The habitat is impressive. The six-metre brood rearing strips around the fields are a vetch and cereal mix. There is also a large area given over to experimental mixes, while many drives and hedgerow bottoms are left to grow wild. The unmowed river banks have been a real bonus, an arrangement which was initiated with the Environment Agency.
Predation control is hugely important of course, taking around 50 foxes a year and a large number of corvids. There is no keepering to speak of on surrounding land. “I keep on top of the rabbits on the farm, but I tend to regard the hares as something for the foxes or other unwelcome visitors. While they're taking leverets they're not going for nesting partridges.

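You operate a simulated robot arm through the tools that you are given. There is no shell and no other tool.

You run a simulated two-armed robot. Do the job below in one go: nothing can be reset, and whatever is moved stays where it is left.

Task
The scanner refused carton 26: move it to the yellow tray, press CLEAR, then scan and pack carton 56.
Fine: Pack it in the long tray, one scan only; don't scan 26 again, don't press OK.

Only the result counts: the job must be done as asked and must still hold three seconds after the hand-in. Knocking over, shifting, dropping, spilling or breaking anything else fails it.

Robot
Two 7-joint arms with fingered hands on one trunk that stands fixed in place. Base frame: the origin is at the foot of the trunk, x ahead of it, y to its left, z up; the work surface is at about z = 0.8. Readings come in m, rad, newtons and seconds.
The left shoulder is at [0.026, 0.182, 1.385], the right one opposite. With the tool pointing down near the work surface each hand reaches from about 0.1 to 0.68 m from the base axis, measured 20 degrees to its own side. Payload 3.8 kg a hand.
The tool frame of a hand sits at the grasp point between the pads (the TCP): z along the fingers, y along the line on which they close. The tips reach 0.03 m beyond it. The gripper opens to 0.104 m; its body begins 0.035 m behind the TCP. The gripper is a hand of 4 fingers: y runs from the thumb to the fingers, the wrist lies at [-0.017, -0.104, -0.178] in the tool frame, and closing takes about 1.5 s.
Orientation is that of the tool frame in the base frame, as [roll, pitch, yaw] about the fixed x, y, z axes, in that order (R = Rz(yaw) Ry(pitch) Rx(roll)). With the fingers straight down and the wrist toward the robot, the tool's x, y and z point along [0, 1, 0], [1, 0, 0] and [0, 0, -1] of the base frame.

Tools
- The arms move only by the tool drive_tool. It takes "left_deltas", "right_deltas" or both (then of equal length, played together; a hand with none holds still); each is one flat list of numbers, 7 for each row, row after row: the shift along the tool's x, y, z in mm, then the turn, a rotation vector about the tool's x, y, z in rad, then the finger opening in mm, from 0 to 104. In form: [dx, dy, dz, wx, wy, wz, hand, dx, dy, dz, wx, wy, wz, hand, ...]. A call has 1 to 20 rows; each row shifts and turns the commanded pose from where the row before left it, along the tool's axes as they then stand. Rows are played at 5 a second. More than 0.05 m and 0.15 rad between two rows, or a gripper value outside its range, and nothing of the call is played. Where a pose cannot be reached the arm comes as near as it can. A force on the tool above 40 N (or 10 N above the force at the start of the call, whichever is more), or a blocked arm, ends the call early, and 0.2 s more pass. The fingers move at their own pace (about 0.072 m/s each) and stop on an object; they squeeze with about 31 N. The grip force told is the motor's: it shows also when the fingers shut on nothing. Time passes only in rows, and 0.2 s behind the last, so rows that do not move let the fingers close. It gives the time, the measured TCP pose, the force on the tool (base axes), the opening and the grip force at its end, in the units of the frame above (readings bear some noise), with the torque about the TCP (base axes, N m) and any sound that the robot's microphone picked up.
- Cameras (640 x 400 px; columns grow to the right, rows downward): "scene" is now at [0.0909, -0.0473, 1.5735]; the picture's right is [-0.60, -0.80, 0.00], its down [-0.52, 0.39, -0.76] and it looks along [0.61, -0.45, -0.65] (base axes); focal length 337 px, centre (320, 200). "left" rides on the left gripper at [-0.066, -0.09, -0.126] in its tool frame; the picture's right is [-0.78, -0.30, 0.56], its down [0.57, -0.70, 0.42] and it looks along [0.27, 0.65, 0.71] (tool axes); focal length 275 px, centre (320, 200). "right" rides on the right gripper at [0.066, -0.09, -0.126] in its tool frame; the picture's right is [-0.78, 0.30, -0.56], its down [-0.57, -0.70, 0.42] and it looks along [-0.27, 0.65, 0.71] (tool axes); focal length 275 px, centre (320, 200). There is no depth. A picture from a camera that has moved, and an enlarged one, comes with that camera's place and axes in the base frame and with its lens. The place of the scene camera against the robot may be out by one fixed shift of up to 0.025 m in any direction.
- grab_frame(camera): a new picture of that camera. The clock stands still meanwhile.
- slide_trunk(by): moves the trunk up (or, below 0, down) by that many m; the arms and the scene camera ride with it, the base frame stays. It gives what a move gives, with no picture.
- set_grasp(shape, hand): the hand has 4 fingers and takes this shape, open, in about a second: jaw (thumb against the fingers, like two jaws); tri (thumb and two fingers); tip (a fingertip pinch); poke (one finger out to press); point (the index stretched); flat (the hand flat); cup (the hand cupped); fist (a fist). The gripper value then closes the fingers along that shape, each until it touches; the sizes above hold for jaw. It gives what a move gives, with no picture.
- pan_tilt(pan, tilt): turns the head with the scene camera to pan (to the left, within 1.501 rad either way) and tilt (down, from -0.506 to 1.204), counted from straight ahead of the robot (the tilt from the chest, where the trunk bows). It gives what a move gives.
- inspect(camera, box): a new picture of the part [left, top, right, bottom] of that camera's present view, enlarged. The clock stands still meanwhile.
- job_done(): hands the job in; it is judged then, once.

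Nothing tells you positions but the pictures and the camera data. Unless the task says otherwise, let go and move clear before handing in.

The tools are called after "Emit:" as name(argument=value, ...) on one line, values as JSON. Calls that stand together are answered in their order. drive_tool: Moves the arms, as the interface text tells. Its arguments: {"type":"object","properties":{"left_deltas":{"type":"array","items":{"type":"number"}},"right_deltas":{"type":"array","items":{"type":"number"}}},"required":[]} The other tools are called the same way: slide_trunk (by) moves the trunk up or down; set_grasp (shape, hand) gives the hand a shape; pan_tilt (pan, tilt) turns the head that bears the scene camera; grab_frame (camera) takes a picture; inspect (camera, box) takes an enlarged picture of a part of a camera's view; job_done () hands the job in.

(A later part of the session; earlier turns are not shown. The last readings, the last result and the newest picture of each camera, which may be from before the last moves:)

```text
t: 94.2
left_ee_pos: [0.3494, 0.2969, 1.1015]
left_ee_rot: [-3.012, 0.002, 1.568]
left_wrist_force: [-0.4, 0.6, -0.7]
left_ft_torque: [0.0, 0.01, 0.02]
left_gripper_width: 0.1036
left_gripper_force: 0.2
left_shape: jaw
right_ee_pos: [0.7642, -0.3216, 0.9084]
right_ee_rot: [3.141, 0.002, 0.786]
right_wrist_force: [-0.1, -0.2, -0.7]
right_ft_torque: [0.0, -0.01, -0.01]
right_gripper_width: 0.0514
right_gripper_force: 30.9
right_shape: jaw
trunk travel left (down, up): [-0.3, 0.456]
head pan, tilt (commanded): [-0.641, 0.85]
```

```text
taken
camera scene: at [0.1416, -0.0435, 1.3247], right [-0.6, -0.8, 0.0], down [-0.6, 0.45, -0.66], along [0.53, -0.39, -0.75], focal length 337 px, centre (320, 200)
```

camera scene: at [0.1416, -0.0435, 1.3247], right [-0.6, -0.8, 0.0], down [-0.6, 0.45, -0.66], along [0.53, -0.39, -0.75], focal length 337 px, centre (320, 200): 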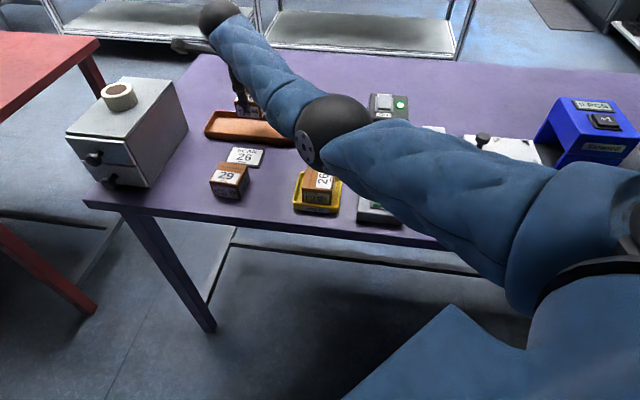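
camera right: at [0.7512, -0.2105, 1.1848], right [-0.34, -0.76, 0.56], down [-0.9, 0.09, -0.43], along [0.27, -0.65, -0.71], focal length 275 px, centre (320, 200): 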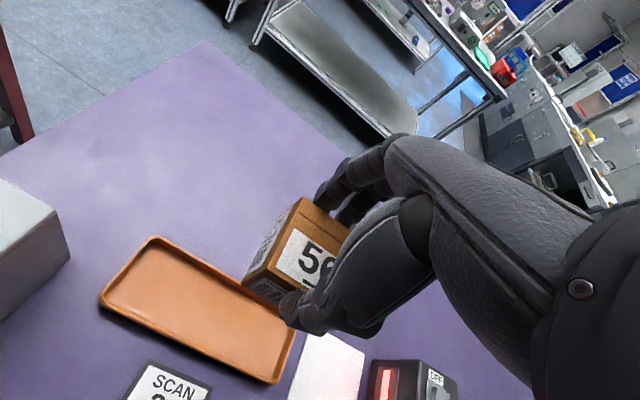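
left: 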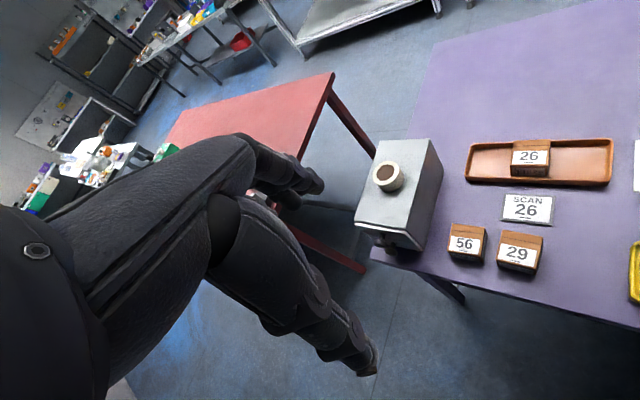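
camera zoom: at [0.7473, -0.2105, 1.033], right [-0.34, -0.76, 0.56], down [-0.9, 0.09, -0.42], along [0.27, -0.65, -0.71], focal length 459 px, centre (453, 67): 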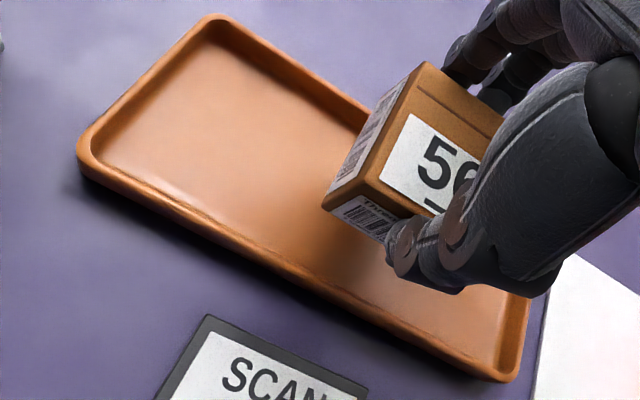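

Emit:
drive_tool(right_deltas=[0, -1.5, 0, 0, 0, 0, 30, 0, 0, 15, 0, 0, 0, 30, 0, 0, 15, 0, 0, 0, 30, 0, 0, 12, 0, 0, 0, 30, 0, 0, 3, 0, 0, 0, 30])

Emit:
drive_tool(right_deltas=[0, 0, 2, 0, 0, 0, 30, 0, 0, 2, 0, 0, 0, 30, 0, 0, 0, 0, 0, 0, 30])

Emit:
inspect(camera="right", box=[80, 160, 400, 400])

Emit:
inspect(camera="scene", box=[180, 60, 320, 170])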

“What we have achieved has only been possible with the farms co-operation and the enthusiasm of its manager Euan Fraser.
“Nigel is also very supportive and very keen. We are learning all the time and, like me, he very much wants to share with others what we are doing and discovering. We had nearly 50 people for a GCT farm work this summer.”
Their efforts have also been recognised with a shortlisting for the Purdy Game Awards in 2002, and as winners of the Jas Martin & Co Lincolnshire Grey Partridge Trophy and the BTO-British Sugar Bird Challenge for Business Award.
But while Miles and Nigel are both grateful for the awards, grey partridges remain their focus - and lots of them.